The desire to encourage the exchange of ideas and experiences across national lines and divisions continues to mark his undertakings. This orientation was reinforced in the mid-nineties when he was invited to participate in the Max-Planck-Gesellschaft-sponsored working group on East Elbian seigneurial relations hosted by the Universität Potsdam. Patrouch has also worked as an invited guest researcher at the University of South Bohemia as well as at the Geisteswissenschaftliche Zentrum Geschichte und Kultur Ostmitteleuropas (GWZO) at the University of Leipzig and in 1999 was affiliated with the Vienna-based Institut für die Erforschung der frühen Neuzeit as a Fulbright Research Scholar. Reflecting his interest in concepts of space and urban studies, Patrouch served as a guest professor at the University of Vienna's Institut für Geographie und Regionalplanung in 2004 where he helped edit and translate the book Understanding Vienna: Pathways to the City (published by LIT Verlag in 2006). Following a decade's work on the contexts and life of the Habsburg archduchess Elizabeth (1554-1592) and research conducted while on sabbaticals in Frankfurt am Main (1998) and Princeton, New Jersey (2006) and as a guest researcher affiliated with the Friedrich-Meinecke Institute für Geschichte of the Freie Universität Berlin (2008-2009), Patrouch recently published a monograph titled Queen's Apprentice: Archduchess Elizabeth, Empress María, the Habsburgs, and the Holy Roman Empire, 1554-1569 (Brill Academic Press, 2010).

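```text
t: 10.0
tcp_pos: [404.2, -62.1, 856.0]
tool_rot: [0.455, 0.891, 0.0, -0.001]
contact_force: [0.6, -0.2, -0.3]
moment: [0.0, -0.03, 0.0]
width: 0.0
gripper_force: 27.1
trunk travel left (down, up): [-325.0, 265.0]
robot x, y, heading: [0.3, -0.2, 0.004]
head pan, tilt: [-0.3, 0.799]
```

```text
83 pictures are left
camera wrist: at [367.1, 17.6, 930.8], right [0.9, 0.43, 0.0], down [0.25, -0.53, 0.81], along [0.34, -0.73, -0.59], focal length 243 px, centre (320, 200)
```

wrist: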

Patrouch has been heavily involved in the academic world of central European and Habsburg studies, composing over twenty journal articles and book chapters, over forty reviews and around forty-five articles in reference works on related subjects. These reference works include the Oxford Dictionary of the Middle Ages, Europe 1450-1789: Encyclopedia of the Early Modern World, and Women in World History. He recently completed the entry for "Austria" in the Renaissance and Reformation volume of the new Oxford Bibliographies Online and is presently working on the entry for "Habsburgs." He has served as manuscript and project reviewer for a number of Austrian, British, and US publications and grant agencies and is currently an elected member of the executive committee of the Society for Austrian and Habsburg History and an editorial board member of both the Austrian History Yearbook and the H-Net discussion list HABSBURG. Patrouch has delivered conference papers and invited lectures in Austria, Canada, the Czech Republic, Germany, the UK, and the US.

For Patrouch, community involvement and outreach is an important part of academic life. He has served on the board of directors of various community and local history groups, including the South Florida chapter of the Czechoslovak Society for Arts and Science (SVU), the Miami Beach Historical Association, the South Florida chapter of the Fulbright Association, and the Florida Conference of Historians (FCH). He served as president of both of the last two groups and edited the annual proceedings of the FCH for a number of years. He helped implement Florida International University's (FIU) new Doctoral Program in Atlantic Civilization as the program's graduate director, served as the university's European Studies director, and assisted in the conceptualization and implementation of the FIU graduate program in Public History. He intends to continue his interest in graduate training at the Wirth Institute and encourages potential graduate students from around the world to contact the institute concerning their research concentrations and ideas as they relate to Austria and Central Europe.

Patrouch's interest in Central Europe and the people who ruled there is related to an interest in using other analytical categories to understand the past. "Instead of the hackneyed nationalist perspectives so often employed by historians and social scientists, my focus has been on the local or the transnational" he points out. "The Holy Roman Empire and the Habsburg Dynasty are two subjects which allow for a wider and different way of seeing the world in the centuries on which I usually focus, the early modern period. While my first book, on the Traunviertel of Upper Austria, concentrated on the politics of the local, examining parish conflicts and the local administration of authority, my second book used the subject of an Austrian archduchess as a means to examine the politics of the Habsburg Dynasty on a wider scale in the Holy Roman Empire and its neighboring kingdom of Hungary." As a result, Patrouch's research programme now increasingly concentrates on the imagined spaces and institutions of the Empire in the later sixteenth century.

Of course, Patrouch admits, "my research program will be less in the center of my attention as I turn to the responsibilities of leading the Wirth Institute." He looks forward to the challenge of leading an Institute with its broad multi-disciplinary and inter-disciplinary mandate to raise the profile of Central Europe in Canada and to be one of the leading research centres devoted to this part of Europe in the world. "I am excited to be able to follow in the footsteps of the Wirth Institute's founding director, Franz Szabo, and to take over the directorship of this dynamic operation," Patrouch said. "The role the institute plays in bringing people from Central Europe together, either as interns or visiting scholars at the various conferences the Wirth Institute sponsors each year, makes it an exciting place to be." As an editor of the H-Net's HABSBURG discussion list, he is also interested in increasing the utilization of digital and other technologies to bring the specialists in the field closer together.

As the hundred-year anniversary of the end of the Habsburg Empire in Central Europe nears, the study of the diverse cultures and histories of the lands it once connected continues fruitfully in the rich prairielands of central Alberta. The change of leadership at the Wirth Institute assures that this important asset for scholars of the region will continue to be directed by a historian committed to an interdisciplinary understanding of the past, present, and future of the region.